What is needed:
Locate every line that holds the string "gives" and copy it.

Data lines:
* start *
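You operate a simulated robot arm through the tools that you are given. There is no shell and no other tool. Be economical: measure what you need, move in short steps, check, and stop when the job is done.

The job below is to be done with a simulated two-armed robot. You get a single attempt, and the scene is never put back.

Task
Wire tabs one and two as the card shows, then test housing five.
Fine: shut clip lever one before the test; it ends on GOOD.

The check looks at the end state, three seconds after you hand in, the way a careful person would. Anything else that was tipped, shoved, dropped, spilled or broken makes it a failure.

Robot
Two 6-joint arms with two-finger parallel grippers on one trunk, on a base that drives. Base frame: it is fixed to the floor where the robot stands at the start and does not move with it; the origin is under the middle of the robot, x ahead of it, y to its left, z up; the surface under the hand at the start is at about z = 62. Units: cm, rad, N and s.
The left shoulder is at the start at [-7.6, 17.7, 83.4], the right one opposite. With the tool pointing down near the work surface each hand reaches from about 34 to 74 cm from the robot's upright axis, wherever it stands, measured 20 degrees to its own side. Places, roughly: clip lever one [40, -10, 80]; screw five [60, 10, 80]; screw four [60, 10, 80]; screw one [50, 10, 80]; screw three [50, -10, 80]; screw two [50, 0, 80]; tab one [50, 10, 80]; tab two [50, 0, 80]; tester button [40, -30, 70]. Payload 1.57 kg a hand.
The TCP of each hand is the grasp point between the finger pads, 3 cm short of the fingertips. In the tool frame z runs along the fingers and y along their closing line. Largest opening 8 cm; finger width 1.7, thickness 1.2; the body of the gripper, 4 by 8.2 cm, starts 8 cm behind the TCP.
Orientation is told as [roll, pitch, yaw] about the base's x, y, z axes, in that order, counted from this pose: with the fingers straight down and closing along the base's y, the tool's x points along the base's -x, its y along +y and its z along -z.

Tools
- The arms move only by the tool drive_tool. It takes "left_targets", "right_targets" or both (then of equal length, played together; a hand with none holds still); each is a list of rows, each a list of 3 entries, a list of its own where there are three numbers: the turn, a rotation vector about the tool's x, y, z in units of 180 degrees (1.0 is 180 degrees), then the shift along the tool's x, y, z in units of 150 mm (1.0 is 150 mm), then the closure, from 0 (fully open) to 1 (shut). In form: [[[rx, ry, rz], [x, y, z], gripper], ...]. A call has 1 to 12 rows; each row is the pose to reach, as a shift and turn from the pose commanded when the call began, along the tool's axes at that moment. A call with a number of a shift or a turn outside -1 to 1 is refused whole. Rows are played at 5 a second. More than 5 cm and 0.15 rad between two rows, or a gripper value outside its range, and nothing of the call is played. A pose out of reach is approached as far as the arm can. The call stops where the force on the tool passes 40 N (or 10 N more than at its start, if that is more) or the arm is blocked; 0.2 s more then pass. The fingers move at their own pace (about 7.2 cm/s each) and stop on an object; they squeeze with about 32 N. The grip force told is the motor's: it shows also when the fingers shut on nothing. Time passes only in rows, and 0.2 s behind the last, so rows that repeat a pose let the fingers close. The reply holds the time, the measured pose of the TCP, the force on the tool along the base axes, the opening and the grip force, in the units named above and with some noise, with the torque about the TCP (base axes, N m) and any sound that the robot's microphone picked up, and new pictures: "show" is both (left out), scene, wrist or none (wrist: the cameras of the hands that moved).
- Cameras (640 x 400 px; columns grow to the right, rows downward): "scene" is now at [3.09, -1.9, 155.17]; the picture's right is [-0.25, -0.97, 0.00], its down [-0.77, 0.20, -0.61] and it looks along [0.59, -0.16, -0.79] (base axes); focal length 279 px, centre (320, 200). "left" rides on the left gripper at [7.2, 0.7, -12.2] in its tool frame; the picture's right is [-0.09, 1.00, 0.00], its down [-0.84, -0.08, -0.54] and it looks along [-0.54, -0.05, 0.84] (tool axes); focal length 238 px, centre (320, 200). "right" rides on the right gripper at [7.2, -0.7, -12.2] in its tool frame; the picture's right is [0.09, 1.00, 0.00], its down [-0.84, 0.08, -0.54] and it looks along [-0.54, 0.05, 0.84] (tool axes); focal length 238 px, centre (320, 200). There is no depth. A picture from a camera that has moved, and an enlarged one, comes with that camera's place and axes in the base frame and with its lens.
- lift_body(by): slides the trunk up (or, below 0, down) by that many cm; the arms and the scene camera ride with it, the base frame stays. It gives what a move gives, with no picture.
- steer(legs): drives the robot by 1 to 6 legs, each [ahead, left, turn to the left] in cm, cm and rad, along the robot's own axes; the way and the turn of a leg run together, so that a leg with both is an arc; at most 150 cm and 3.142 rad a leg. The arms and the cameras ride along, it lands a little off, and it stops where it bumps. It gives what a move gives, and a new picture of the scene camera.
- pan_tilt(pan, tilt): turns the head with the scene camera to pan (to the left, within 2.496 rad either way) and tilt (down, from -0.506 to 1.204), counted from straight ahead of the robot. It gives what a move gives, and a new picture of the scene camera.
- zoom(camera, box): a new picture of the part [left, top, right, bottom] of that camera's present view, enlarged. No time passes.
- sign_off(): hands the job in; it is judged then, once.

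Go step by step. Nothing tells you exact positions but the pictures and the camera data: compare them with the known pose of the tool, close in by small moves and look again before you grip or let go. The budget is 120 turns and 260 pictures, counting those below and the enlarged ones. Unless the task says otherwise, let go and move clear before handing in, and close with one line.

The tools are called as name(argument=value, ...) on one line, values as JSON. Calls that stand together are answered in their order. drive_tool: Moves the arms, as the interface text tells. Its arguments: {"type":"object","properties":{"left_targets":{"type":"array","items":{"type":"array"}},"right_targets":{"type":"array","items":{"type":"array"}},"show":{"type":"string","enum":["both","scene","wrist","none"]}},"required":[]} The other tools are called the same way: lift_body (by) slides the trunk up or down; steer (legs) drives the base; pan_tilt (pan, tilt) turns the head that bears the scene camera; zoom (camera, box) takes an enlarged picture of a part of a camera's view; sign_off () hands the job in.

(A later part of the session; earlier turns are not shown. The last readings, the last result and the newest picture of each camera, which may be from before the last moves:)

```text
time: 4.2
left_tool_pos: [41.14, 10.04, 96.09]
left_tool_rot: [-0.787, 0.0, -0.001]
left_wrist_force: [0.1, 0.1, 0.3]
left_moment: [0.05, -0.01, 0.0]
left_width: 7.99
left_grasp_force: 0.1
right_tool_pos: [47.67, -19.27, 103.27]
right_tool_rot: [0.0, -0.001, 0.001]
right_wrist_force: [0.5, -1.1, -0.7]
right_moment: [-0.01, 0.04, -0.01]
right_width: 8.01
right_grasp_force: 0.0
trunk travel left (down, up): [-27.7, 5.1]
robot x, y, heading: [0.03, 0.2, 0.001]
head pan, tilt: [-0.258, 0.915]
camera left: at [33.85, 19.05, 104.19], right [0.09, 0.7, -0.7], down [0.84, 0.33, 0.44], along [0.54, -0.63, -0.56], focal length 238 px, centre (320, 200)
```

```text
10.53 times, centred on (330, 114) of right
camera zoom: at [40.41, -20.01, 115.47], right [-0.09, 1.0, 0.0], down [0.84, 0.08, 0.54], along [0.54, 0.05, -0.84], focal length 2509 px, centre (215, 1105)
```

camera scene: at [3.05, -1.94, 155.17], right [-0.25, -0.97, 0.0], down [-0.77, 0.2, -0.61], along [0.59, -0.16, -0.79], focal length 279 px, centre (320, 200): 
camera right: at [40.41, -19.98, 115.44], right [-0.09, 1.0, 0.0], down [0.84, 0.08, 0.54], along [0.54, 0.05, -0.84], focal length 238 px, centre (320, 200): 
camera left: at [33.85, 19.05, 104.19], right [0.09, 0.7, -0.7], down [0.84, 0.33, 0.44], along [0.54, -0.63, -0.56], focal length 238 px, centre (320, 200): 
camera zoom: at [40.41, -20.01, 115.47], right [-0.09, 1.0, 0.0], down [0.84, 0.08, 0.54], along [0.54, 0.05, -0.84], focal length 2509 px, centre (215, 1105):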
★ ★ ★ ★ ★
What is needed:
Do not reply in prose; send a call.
* end *
Task solution:
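- lift_body(by): slides the trunk up (or, below 0, down) by that many cm; the arms and the scene camera ride with it, the base frame stays. It gives what a move gives, with no picture.
- steer(legs): drives the robot by 1 to 6 legs, each [ahead, left, turn to the left] in cm, cm and rad, along the robot's own axes; the way and the turn of a leg run together, so that a leg with both is an arc; at most 150 cm and 3.142 rad a leg. The arms and the cameras ride along, it lands a little off, and it stops where it bumps. It gives what a move gives, and a new picture of the scene camera.
- pan_tilt(pan, tilt): turns the head with the scene camera to pan (to the left, within 2.496 rad either way) and tilt (down, from -0.506 to 1.204), counted from straight ahead of the robot. It gives what a move gives, and a new picture of the scene camera.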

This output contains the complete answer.